Stage Door: Good vs. Evil

click to enlarge Abigail/1702
Abigail/1702

The clash of good and evil seems to be on the mind of most of our local theaters this week as numerous openings bring plenty of offerings for you to choose from.

Abigail/1702 at the Cincinnati Playhouse is a kind of sequel to Arthur Miller's The Crucible. This new play by Roberto Aguirre-Sacasa (it's actually a world premiere) takes the character of Abigail Williams, the villainous and spiteful catalyst for the Salem Witch Trials of 1692, and moves her 10 years beyond. She's living in Boston, an outcast caring for people afflicted with the "pox" — and haunted by her past. She knows her actions in Salem were evil, perhaps inspired by the Devil himself. How she copes with the current events of her life is very much dictated by her actions from the past. This is a fascinating variation on a familiar character, told with an air of supernatural events and eerie sights and sounds. Box office: 513-421-3888.

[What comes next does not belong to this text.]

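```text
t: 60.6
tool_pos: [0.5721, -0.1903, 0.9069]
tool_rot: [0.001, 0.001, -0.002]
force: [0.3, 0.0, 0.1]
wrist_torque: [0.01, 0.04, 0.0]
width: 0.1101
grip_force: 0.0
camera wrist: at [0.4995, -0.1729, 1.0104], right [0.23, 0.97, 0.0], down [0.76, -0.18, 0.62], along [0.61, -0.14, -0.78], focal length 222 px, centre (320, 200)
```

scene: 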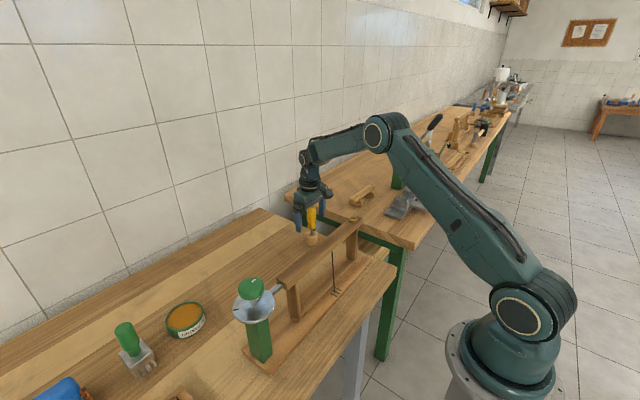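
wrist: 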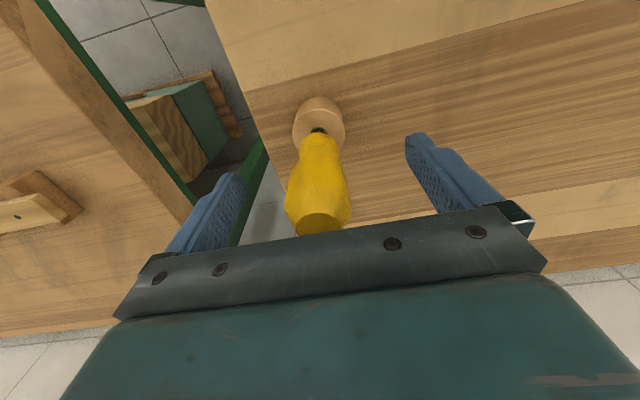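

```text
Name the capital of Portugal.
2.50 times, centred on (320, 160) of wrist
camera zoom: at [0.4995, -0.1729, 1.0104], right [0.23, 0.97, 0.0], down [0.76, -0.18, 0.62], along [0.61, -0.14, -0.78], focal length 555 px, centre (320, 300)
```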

Freud's Last Session at Ensemble Theatre Cincinnati puts a debate about the existence of God front and center, with the distance between good and evil or right and wrong as the battleground. Psychoanalyst and atheist Sigmund Freud is dying of oral cancer; he invites to his London flat a young academic and newly converted Christian, C. S. Lewis (who later wrote the Christian allegory The Chronicles of Narnia). On the September day in 1939 when England declares war on Germany — perhaps another clash of good and evil — they meet for a conversation. The play is almost all talking and very little action, but the clash of ideas is enough to keep you on the edge of your seat. That's made especially true by two fine actors: Bruce Cromer (the Playhouse's longstanding Ebenezer Scrooge and Cincinnati Shakespeare's recent Atticus Finch) as the earnest Lewis, and Barry Mulholland (a local newcomer, but a veteran actor) as the skeptical Freud. This one will make you think. Box office: 513-421-3555.

Camelot at Covington's Carnegie Center offers a distilled version of the Broadway hit from 1960. It's presented as a concert, singers backed up by members of the Cincinnati Chamber Orchestra, led by its maestro Mischa Santora. The story of King Arthur's court, a place of goodness and justice brought down by an illicit love affair, is another glimpse of the good and evil affect history — even if it's mythic history. Former NKU professor Mark Hardy is back in town to play Arthur. Through Feb. 3. Box office: 859-957-1940.

The evils of racial injustice are at the heart and soul of the Tony Award-winning Broadway musical Memphis, which has a touring production at the Aronoff through Feb. 3. Set in the 1950s, it's about a white radio DJ who digs black music long before it became mainstream. His love of the music leads him to a romance with a talented singer, and that causes complications in a town where black and white don't mingle without serious repercussions. Of course, it's a musical, so this doesn't dig too deeply into the issues, but it's definitely a reminder of a time and place that feels very foreign to us today — even if some attitudes persist. Ultimately, it's about the power of music to bridge difficult boundaries, and that's a good message. Box: 800-987-2787.